Thursday, September 15, 2005

Bay State Win!

So, yesterday the Massachusetts Constitutional Conference rejected a proposed constitutional amendment to ban same-sex marriage and allow for civil unions. The amendment had passed the Conference last year, and needed to pass it again this year in order to be voted on by the people next year and, if approved, become part of the state constitution.

Having been rejected, the amendment is positively dead. The process would have to start all over again. The anti-same-sex marriage advocates withdrew their support from the bill (probably when they realized that it wasn't gonna survive, after many legislators that had voted in its favor had lost re-election last year,) hoping to get an amendment added to the constitution in 2008 by putting it directly to the voters.
"Gay marriage has begun, and life has not changed for the citizens of the commonwealth, with the exception of those who can now marry," said state Sen.
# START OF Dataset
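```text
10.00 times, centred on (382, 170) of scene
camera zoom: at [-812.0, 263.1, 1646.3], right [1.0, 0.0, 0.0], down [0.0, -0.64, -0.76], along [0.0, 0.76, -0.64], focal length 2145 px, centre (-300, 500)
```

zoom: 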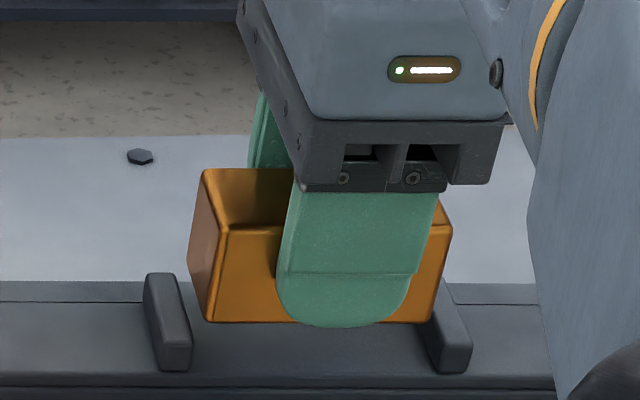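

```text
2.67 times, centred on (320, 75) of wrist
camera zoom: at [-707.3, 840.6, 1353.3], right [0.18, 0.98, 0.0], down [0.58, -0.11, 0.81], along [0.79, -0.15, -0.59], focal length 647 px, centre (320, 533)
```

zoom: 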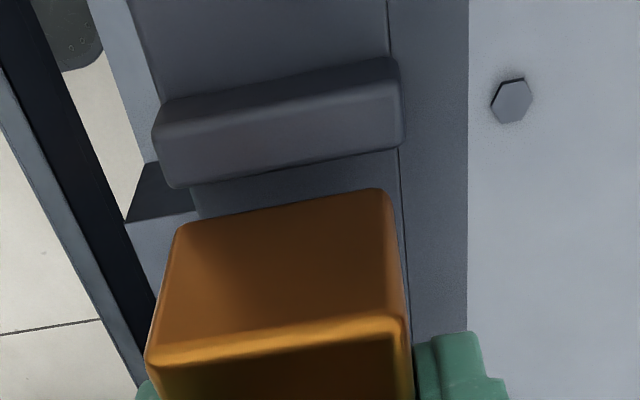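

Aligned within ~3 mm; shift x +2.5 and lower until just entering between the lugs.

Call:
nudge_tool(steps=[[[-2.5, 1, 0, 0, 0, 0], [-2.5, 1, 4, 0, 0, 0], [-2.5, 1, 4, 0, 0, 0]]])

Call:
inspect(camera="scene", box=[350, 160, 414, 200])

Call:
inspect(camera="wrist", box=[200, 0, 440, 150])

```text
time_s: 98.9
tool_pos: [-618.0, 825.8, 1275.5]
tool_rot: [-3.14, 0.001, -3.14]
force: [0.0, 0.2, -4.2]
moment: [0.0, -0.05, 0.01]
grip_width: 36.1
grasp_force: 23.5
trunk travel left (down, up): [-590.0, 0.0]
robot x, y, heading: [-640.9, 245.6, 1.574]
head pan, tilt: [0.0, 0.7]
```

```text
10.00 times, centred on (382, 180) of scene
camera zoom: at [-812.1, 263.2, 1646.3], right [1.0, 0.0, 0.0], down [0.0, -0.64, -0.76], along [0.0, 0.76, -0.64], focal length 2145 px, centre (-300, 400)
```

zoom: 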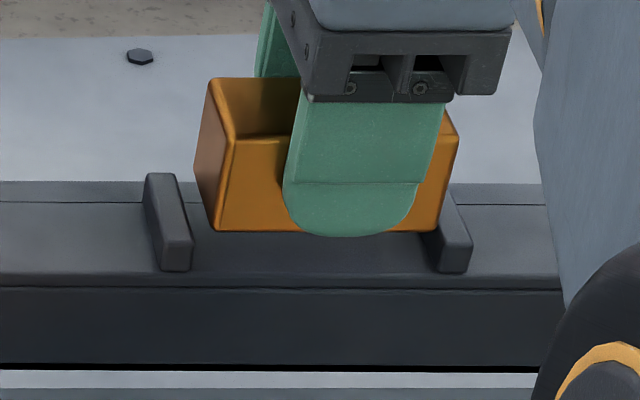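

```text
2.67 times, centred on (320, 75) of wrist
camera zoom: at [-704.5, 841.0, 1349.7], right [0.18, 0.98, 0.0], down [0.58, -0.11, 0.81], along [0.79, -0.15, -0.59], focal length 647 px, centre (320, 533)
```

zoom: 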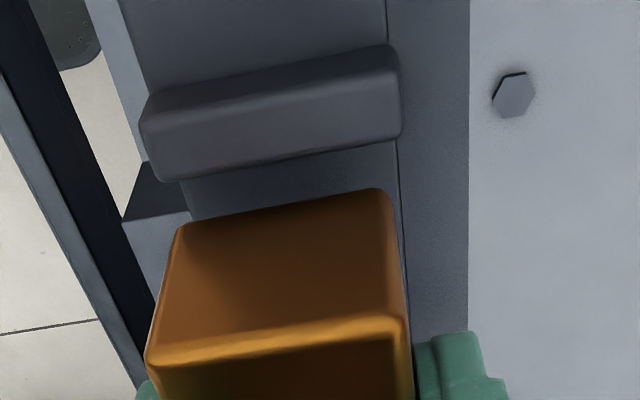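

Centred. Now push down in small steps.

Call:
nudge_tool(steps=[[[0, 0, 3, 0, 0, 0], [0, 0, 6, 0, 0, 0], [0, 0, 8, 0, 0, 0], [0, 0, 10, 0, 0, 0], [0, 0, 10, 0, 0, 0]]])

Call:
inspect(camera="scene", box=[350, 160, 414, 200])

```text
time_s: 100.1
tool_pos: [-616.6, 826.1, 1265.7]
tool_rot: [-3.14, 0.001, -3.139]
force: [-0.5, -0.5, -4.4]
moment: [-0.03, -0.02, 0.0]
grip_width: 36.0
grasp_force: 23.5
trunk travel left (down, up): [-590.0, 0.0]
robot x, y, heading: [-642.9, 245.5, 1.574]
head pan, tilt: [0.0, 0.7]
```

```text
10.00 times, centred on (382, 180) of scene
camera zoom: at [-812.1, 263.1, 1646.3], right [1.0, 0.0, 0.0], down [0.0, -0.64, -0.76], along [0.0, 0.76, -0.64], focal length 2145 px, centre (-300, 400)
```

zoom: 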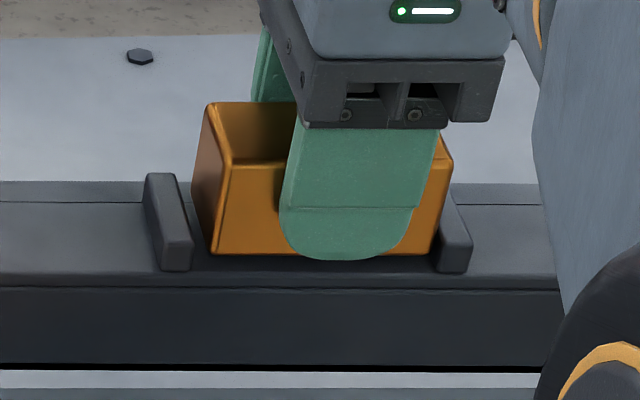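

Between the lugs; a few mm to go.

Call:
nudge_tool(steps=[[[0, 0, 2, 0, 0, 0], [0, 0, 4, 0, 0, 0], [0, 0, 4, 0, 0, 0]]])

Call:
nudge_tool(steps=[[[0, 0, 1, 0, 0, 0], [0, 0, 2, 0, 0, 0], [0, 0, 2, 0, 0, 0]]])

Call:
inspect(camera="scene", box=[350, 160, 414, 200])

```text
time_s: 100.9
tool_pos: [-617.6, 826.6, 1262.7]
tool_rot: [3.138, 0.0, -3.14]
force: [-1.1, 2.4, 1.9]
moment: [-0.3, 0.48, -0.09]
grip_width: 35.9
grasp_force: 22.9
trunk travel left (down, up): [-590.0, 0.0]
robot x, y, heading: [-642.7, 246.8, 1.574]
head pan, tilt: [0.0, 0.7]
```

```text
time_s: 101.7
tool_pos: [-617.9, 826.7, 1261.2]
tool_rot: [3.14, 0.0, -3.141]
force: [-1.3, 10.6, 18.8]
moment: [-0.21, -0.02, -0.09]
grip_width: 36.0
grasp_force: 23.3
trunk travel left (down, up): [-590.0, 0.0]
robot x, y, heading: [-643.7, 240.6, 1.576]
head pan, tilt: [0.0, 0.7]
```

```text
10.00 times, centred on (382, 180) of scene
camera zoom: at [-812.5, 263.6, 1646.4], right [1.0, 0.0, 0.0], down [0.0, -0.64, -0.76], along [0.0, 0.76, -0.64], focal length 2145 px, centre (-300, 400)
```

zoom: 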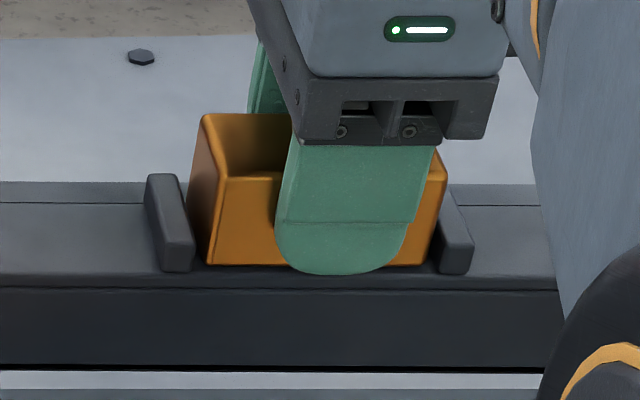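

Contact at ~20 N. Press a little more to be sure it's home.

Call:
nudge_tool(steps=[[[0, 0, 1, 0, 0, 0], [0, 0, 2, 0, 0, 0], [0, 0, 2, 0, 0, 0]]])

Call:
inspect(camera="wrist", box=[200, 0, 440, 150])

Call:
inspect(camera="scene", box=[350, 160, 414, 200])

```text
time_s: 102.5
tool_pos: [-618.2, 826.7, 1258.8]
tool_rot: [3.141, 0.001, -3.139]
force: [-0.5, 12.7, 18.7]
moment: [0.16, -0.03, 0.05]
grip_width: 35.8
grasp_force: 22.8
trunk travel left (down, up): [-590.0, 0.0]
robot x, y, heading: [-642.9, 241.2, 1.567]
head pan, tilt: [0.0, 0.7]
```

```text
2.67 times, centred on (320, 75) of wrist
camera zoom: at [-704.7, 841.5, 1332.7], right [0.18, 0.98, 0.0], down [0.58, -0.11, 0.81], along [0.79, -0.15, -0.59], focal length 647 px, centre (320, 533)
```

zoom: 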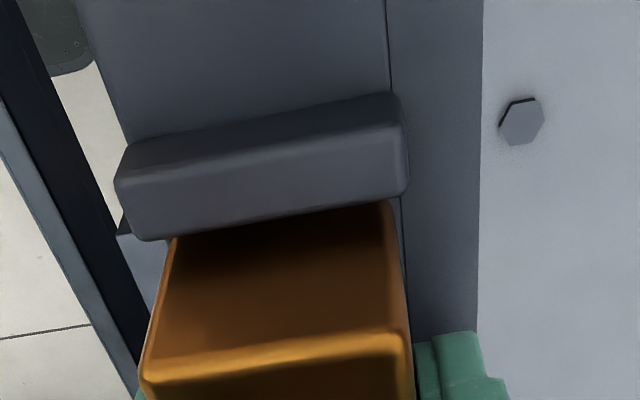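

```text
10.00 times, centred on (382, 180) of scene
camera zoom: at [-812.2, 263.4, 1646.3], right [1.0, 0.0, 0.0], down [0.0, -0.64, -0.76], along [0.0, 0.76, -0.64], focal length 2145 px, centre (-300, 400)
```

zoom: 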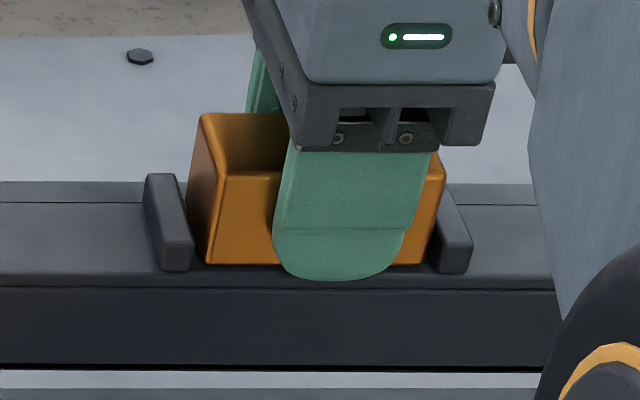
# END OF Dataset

Brian Lees, a Republican who had been a co-sponsor of the amendment. "This amendment which was an appropriate measure or compromise a year ago, is no longer, I feel, a compromise today."
Without his support, the measure failed by a wide margin: 157-39.

The first same-sex weddings took place on May 17, 2004, after the state Supreme Court ruled in favor of equality for all citizens. Since then, more than 6,100 couples have married.

I hope the next step is for the legislature to get rid of that ridiculous, one-hundred-years-old law that only allows a marriage to take place if the couple's home state would recognize their marriage. As such, no gay couple not actually residing in Massachusetts can legally get married there, since gay marriage isn't legal anywhere else in the US.

That law, which was designed to prevent an interracial couple from getting married in Massachusetts and then demanding their marriage be recognized in a southern state that didn't allow for it, is the one Republican Governor (and presidential candidate-hopeful) Mitt Romney has invoked to block gay couples living anywhere in the country from travelling to his state, get married, and go back home to demand their marriage be recognized by their state, not to mention the federal goverment.